3  Individual geoms

You are reading the work-in-progress third edition of the ggplot2 book. This chapter is currently a dumping ground for ideas, and we don’t recommend reading it.

3.1 Basic plot types

These geoms are the fundamental building blocks of ggplot2. They are useful in their own right, but are also used to construct more complex geoms. Most of these geoms are associated with a named plot: when that geom is used by itself in a plot, that plot has a special name.

Each of these geoms is two dimensional and requires both x and y aesthetics. All of them understand colour (or color) and size aesthetics, and the filled geoms (bar, tile and polygon) also understand fill.

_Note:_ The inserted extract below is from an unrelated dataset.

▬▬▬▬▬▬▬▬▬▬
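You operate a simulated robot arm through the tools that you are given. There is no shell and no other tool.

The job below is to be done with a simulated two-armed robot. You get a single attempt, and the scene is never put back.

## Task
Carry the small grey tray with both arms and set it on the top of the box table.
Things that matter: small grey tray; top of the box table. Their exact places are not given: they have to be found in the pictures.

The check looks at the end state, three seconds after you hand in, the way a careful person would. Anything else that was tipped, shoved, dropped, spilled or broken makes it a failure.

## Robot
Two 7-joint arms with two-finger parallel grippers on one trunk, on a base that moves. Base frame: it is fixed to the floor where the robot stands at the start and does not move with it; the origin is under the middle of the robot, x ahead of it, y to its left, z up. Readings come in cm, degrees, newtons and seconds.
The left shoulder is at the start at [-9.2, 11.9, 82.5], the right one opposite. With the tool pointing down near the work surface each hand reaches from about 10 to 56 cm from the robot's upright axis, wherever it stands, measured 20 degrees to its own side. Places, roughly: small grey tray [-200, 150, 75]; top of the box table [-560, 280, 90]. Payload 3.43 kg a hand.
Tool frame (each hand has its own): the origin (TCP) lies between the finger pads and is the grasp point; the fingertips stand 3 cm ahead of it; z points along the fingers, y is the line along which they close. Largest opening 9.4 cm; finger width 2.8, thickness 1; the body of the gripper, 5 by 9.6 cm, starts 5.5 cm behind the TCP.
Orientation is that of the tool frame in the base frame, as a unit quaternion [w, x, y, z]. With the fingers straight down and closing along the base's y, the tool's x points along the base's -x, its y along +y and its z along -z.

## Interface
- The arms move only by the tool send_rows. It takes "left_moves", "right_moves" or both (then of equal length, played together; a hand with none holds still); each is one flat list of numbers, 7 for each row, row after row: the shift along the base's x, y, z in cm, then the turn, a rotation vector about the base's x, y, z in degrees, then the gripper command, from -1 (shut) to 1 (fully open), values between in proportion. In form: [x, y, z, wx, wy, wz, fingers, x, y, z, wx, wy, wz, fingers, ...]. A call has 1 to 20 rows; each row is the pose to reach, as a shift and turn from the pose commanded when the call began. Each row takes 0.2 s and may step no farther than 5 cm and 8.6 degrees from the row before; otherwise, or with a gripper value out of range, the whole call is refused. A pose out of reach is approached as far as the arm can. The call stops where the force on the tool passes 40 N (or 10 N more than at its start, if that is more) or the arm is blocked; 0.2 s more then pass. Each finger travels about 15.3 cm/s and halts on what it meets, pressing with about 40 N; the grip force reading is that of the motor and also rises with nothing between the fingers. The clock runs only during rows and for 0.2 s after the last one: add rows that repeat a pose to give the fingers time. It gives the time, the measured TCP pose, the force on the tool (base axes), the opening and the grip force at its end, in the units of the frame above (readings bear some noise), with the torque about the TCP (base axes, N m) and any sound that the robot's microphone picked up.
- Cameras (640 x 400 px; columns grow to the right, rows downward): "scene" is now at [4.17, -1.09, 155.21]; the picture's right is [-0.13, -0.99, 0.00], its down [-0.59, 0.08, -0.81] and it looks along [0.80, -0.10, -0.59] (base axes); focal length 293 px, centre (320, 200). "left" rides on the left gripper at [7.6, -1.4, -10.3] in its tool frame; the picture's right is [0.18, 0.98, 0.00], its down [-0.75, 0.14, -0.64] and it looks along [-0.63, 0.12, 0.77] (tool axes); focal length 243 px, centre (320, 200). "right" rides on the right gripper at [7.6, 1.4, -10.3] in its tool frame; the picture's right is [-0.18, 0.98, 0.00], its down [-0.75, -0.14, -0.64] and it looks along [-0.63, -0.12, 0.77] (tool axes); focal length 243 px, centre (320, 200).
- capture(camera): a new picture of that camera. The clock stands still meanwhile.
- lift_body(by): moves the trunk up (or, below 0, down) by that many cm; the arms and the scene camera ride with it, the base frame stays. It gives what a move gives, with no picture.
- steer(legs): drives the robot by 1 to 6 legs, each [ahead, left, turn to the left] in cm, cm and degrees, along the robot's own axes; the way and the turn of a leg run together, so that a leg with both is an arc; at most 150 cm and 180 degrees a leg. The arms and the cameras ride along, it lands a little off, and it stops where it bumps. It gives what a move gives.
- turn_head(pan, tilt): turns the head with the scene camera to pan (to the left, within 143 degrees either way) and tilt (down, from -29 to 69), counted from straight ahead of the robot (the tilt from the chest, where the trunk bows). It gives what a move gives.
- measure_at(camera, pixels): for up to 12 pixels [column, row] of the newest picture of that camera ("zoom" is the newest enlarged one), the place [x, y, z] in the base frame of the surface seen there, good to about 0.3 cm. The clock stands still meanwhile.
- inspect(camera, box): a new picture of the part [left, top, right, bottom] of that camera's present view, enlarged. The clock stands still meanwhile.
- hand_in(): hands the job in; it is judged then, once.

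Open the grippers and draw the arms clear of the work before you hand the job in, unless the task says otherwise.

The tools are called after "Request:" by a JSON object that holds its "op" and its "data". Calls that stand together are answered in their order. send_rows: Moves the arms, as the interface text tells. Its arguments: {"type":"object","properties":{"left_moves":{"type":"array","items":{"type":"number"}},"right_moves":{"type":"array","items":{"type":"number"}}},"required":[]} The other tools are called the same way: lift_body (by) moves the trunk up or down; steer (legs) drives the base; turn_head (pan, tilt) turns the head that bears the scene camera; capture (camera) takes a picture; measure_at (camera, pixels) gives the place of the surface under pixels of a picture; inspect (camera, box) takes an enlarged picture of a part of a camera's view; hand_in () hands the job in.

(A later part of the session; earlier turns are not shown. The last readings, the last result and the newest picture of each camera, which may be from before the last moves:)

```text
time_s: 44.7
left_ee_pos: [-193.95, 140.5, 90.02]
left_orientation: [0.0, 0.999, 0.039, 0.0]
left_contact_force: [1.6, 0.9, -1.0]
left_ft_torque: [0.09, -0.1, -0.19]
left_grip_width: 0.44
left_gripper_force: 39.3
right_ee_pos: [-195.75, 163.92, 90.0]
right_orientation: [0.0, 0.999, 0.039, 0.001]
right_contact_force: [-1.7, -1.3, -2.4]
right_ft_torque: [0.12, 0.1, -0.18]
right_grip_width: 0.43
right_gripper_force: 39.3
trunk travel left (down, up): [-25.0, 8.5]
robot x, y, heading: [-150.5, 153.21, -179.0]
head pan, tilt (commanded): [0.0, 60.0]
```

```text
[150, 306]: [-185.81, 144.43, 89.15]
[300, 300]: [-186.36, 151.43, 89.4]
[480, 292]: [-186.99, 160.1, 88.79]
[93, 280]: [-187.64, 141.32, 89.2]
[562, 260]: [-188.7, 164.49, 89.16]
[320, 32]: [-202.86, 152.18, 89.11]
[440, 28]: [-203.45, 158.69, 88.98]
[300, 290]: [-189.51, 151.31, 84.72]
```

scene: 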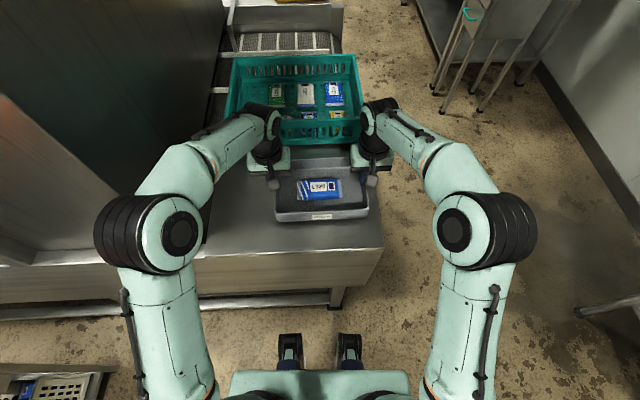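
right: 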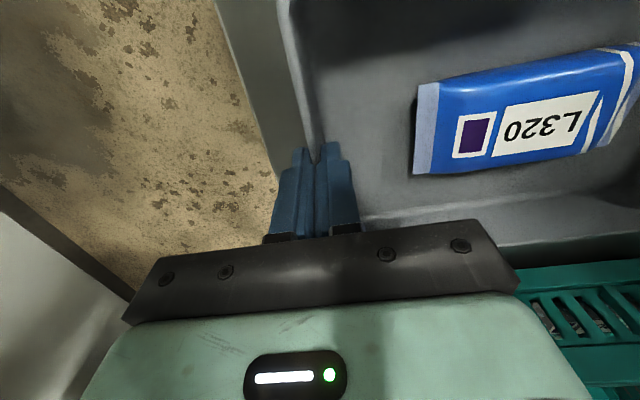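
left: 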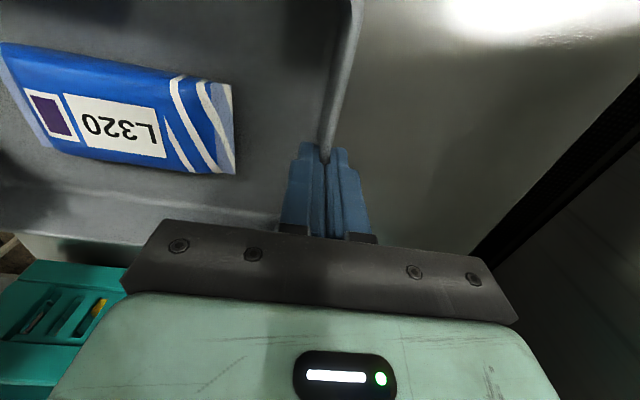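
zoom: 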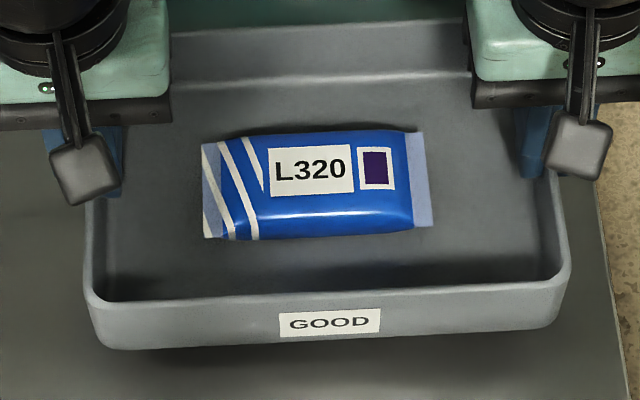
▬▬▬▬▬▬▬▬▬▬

  • geom_area() draws an area plot, which is a line plot filled to the y-axis (filled lines). Multiple groups will be stacked on top of each other.

  • geom_bar(stat = "identity") makes a bar chart. We need stat = "identity" because the default stat automatically counts values (so is essentially a 1d geom, see Section 5.4). The identity stat leaves the data unchanged. Multiple bars in the same location will be stacked on top of one another.

  • geom_line() makes a line plot. The group aesthetic determines which observations are connected; see Chapter 4 for more detail. geom_line() connects points from left to right; geom_path() is similar but connects points in the order they appear in the data. Both geom_line() and geom_path() also understand the aesthetic linetype, which maps a categorical variable to solid, dotted and dashed lines.

  • geom_point() produces a scatterplot. geom_point() also understands the shape aesthetic.

  • geom_polygon() draws polygons, which are filled paths. Each vertex of the polygon requires a separate row in the data. It is often useful to merge a data frame of polygon coordinates with the data just prior to plotting. Chapter 6 illustrates this concept in more detail for map data.

  • geom_rect(), geom_tile() and geom_raster() draw rectangles. geom_rect() is parameterised by the four corners of the rectangle, xmin, ymin, xmax and ymax. geom_tile() is exactly the same, but parameterised by the center of the rect and its size, x, y, width and height. geom_raster() is a fast special case of geom_tile() used when all the tiles are the same size. .

  • geom_text() adds text to a plot. It requires a label aesthetic that provides the text to display, and has a number of parameters (angle, family, fontface, hjust and vjust) that control the appearance of the text.

Each geom is shown in the code below. Observe the different axis ranges for the bar, area and tile plots: these geoms take up space outside the range of the data, and so push the axes out.

df <- data.frame(
  x = c(3, 1, 5), 
  y = c(2, 4, 6), 
  label = c("a","b","c")
)
p <- ggplot(df, aes(x, y, label = label)) + 
  labs(x = NULL, y = NULL) + # Hide axis label
  theme(plot.title = element_text(size = 12)) # Shrink plot title
p + geom_point() + ggtitle("point")
p + geom_text() + ggtitle("text")
p + geom_bar(stat = "identity") + ggtitle("bar")
p + geom_tile() + ggtitle("raster")

p + geom_line() + ggtitle("line")
p + geom_area() + ggtitle("area")
p + geom_path() + ggtitle("path")
p + geom_polygon() + ggtitle("polygon")

3.1.1 Exercises

  1. What geoms would you use to draw each of the following named plots?

    1. Scatterplot
    2. Line chart
    3. Histogram
    4. Bar chart
    5. Pie chart
  2. What’s the difference between geom_path() and geom_polygon()? What’s the difference between geom_path() and geom_line()?

  3. What low-level geoms are used to draw geom_smooth()? What about geom_boxplot() and geom_violin()?